Dalam menilai apakah dalam suatu merger telah terjadi praktek monopoli dan persaingan usaha tidak sehat, KPPU berpedoman pada Pasal 3 ayat (2) Peraturan Pemerintah No. 57 Tahun 2010 tentang Penggabungan Atau Peleburan Badan Usaha dan Pengambilalihan Saham Perusahaan yang Dapat Mengakibatkan Terjadinya Praktik Monopoli dan Persaingan Usaha Tidak Sehat menyatakan bahwa penilaian Komisi Pengawas Persaingan Usaha (“KPPU”) mengenai apakah suatu akusisi mengakibatkan praktek monopoli dan persaingan usaha tidak sehat dengan melakukan analisa sebagai berikut:
1.    Konsentrasi pasar artinya menilai apakah akuisisi dapat mengakibatkan terjadinya Praktik Monopoli dan  Persaingan Usaha Tidak Sehat.
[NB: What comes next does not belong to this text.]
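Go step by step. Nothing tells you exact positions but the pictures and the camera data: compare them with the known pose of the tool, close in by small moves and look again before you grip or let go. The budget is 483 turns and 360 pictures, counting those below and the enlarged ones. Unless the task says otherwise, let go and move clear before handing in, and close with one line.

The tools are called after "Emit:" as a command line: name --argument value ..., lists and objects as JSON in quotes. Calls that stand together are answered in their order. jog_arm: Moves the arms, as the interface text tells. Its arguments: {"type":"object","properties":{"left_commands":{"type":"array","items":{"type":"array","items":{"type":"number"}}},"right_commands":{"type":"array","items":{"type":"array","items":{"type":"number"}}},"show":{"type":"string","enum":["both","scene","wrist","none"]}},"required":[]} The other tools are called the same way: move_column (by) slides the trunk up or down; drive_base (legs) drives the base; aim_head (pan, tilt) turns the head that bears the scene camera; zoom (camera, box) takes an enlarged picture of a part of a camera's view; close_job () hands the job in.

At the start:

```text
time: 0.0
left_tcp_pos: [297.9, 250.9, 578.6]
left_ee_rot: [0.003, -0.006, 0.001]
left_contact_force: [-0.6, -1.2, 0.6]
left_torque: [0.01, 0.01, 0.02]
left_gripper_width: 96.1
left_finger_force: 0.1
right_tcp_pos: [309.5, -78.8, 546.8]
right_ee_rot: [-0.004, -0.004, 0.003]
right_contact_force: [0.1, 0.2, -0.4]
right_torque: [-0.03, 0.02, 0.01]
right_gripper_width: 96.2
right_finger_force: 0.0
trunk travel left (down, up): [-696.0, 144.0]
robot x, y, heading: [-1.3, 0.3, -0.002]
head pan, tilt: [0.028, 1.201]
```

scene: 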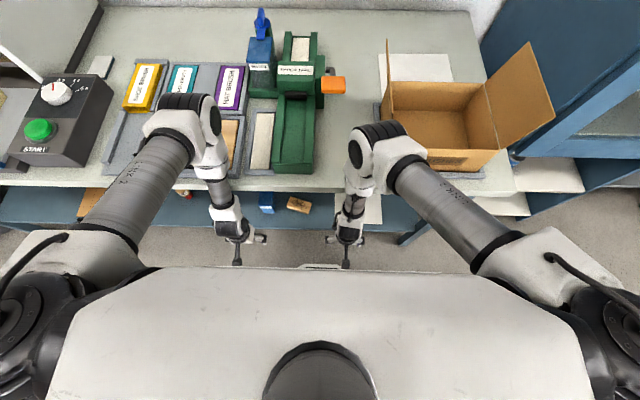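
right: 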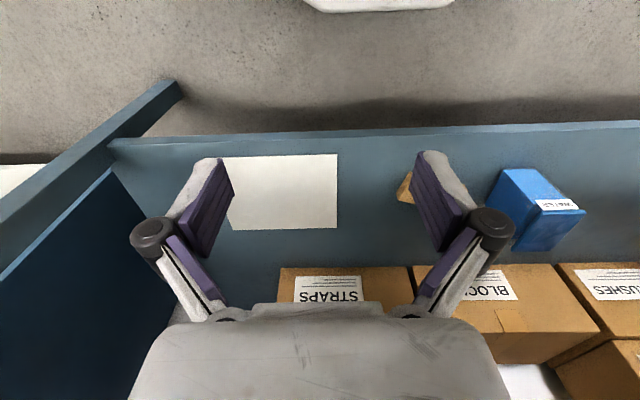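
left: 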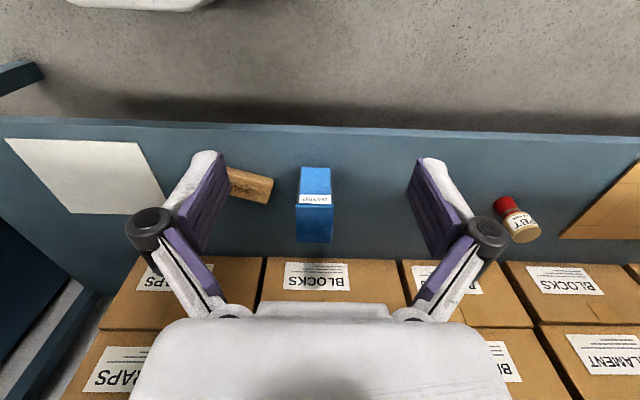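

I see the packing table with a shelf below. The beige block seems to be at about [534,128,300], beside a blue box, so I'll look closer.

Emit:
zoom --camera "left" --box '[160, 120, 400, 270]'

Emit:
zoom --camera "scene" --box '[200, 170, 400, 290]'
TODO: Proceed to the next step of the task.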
2.    Hambatan masuk pasar artinya mengidentifikasi hambatan masuk pasar (entry barrier) dalam pasar yang bersangkutan. Apabila  di pasar eksistensi  entry barrier rendah maka akuisisi cenderung tidak menimbulkan dugaan praktik monopoli, namum dengan eksistensi hambatan masuk pasar yang tinggi berpotensi menimbulkan dugaan praktik monopoli
3.    Potensi perilaku anti persaingan artinya penilaian jika akuisisi melahirkan satu pelaku usaha yang relatif dominan terhadap pelaku usaha lainnya di pasar, memudahkan pelaku usaha tersebut untuk menyalahgunakan posisi dominannya untuk mengambil keuntungan sebesar-besarnya bagi perusahaan dan mengakibatkan kerugian konsumen..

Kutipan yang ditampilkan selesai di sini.